++++ Text shown
Friday, May 10, 2019

11,746. RUDIMENTS, pt. 680

RUDIMENTS, pt. 680
(on the good ship lollipop)
The thing about modern life
was that it sucked. But I'd
gotten stuck in in : house,
family, kid, job, car. Each
of them was a steady poker
in the eye that I'd never
banked on. But I was never
a runner,  and I stayed with
it all. Damn. The French
surrealist writer Lautreamont
said, 'On the day you decide
to marry, the first stranger
that crosses your path would
make as good a match as any
well-thought-out choice.' Ha!
My story, by my choice, and, I
guess, as you have seen, begins
without all that. Why? Well, for
me, I see it as probably unable
to be told. Not tellable. Life is
sex, and a lot of sex is life. Stuff
happens, and the consequences
of that 'stuff' are yours to take
or leave. I took, agreed to. But
it never colored my life or
changed my somewhat perverse
and oddball ways of thinking,
doing, and perceiving. I was a
creative soul since the first day
I pissed my diaper. Better even
than that, I was told that one
of the first things I did, on a
changing  table, was to piss
in my father's eye.
++++++++
++++ Information shown
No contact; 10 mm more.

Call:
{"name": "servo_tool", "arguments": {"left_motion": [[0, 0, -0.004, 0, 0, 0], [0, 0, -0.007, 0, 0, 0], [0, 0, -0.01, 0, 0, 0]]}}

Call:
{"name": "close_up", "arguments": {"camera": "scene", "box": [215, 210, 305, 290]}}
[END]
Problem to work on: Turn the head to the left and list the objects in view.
++++++++
Problem to work on: Continue the text shown from where it stops.

Exercise result:
-
I think when you're growing up
and you hear these stories about
yourself when young, or really
young, you have no other thing to
do but believe them. It's nothing
you can remember yourself  - 
but at the same time I've always
noticed that any of these stories
run true to type : another thing
you can do nothing about. If the
teller believes you to be a sniveler,
so too the young you will show
that tendency in the story. Or, a
brat. Or, a brawler; on and on. 
It's all out of your control. And I 
guess it runs in the same way that
everyone's kid is a 'genius.' My
father-in-law always used to say
he could remember as early as
age 5. I never quarreled over
that, and others just never
brought that stuff up. I have
always admitted to, and moreso
now as I age, being able to  -
by senses of sell or touch or
just evocative moments in
memory  -  remember things
much earlier than that, say 3
or 4 maybe earlier. There are
other people  -  the singer Joan
Baez being one  -  who claim to
be able to recall being birthed
and instantly-early memories.
Who knows what we weave?
And anyway, who'd really want
to know that stuff? Why?
-
Part of it all, for me, was that
the idea of having limits and
boundaries always bothered
me. It wasn't like I was a
wild-man or anything; I just
didn't like being reined in.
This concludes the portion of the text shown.